● Information provided:
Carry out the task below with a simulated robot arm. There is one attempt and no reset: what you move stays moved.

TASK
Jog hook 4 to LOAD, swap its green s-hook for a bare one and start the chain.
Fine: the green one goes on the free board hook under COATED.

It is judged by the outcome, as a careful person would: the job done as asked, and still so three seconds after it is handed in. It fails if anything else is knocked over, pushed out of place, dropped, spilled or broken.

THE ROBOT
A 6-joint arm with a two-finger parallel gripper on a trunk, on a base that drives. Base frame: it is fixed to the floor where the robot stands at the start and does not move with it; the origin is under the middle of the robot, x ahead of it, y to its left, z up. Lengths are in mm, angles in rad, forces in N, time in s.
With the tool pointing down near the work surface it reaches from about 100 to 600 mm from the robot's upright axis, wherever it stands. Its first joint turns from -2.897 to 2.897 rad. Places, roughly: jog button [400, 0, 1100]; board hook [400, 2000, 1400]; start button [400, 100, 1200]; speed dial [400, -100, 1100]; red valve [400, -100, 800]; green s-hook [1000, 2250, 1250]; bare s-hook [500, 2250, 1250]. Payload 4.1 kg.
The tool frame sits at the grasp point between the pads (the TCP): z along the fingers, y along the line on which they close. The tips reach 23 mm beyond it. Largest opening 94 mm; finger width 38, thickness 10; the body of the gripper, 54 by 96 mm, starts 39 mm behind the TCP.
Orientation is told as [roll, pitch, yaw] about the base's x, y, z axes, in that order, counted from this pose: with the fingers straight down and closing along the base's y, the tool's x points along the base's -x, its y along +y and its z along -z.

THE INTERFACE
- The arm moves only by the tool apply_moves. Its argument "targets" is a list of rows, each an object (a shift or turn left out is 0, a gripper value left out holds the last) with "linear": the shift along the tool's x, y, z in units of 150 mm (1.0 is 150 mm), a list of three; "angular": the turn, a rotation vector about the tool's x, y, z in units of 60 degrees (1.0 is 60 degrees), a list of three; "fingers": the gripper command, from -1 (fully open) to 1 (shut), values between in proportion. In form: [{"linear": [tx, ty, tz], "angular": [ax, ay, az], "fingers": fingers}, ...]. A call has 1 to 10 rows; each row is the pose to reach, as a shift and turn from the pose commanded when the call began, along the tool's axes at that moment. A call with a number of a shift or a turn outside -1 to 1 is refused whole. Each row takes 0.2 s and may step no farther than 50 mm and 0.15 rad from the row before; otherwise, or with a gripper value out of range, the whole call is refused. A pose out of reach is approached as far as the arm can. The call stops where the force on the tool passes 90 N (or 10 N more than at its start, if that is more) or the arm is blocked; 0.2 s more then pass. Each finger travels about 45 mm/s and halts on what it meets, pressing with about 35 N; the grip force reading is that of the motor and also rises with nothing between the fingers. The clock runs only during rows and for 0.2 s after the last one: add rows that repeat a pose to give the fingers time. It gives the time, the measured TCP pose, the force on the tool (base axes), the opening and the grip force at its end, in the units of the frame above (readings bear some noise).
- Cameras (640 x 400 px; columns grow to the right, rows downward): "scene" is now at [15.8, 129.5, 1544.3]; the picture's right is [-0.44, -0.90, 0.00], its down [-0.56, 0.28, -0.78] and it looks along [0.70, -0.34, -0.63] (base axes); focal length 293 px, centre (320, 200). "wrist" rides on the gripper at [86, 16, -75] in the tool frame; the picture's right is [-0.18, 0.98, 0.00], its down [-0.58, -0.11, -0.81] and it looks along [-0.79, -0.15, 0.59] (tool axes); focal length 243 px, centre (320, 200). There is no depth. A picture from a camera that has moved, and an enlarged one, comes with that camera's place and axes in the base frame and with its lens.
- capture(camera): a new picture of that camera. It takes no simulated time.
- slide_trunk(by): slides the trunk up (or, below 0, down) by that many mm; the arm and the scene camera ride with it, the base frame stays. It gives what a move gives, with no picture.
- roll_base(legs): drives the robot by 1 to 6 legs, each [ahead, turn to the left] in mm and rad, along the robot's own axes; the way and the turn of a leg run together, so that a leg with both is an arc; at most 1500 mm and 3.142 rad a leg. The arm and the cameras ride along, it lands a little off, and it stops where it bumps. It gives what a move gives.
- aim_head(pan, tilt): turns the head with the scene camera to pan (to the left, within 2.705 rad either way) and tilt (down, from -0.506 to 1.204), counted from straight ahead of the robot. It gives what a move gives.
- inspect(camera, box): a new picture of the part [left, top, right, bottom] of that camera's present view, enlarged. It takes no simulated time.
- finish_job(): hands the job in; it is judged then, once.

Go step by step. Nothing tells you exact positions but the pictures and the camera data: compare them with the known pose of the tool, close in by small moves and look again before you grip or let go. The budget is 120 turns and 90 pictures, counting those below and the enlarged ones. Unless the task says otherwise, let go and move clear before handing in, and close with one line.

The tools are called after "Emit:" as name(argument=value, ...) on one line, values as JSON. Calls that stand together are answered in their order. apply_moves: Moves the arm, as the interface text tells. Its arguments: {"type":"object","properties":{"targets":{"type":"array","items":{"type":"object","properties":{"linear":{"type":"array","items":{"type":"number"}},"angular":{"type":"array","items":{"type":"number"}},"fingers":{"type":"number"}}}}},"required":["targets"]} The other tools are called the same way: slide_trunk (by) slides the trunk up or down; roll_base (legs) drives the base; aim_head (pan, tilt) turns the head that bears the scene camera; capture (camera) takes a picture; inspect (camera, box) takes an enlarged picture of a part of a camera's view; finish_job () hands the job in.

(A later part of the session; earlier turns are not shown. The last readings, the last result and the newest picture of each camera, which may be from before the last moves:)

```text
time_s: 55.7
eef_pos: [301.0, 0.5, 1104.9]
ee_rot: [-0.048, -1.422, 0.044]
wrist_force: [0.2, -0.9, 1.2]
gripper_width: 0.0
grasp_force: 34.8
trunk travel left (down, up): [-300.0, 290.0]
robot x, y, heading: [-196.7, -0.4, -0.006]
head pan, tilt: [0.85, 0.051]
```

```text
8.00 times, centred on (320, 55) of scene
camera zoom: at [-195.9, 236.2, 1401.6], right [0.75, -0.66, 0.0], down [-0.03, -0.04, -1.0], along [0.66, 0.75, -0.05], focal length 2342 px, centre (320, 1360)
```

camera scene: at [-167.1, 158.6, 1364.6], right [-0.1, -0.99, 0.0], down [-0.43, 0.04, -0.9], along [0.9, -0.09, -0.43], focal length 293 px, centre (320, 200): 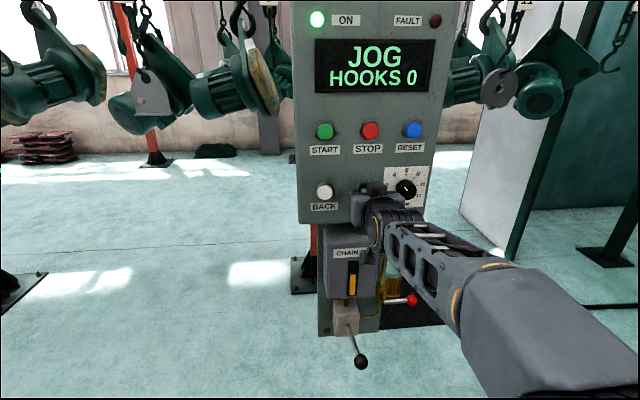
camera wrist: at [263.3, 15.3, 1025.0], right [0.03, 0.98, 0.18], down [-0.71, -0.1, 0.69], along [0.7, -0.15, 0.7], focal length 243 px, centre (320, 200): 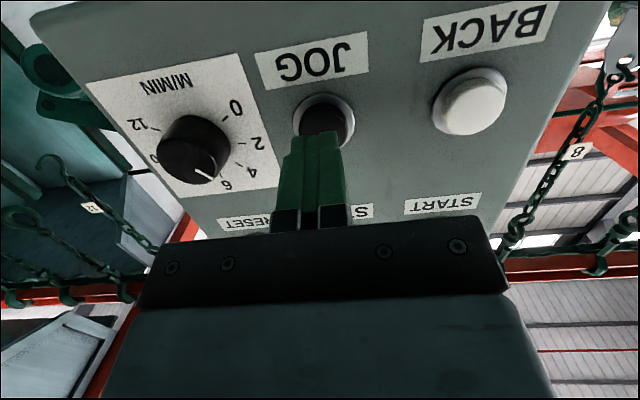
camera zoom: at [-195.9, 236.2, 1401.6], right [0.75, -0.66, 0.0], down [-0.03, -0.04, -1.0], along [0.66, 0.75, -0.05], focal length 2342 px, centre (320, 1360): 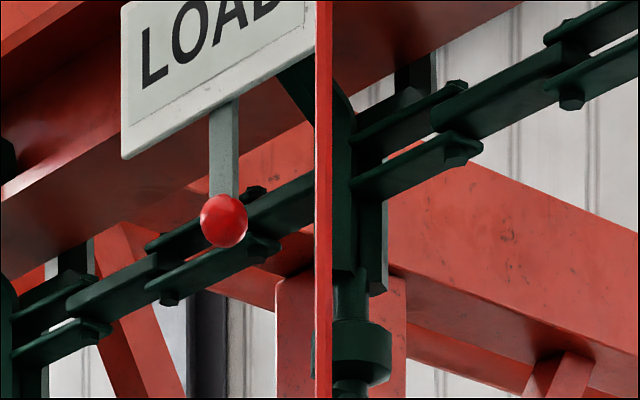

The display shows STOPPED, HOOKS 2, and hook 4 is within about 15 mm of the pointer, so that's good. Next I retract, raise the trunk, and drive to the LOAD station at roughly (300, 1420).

● Job: Find every line holding the word "joint"; give their count and nothing else.

● Task output: 2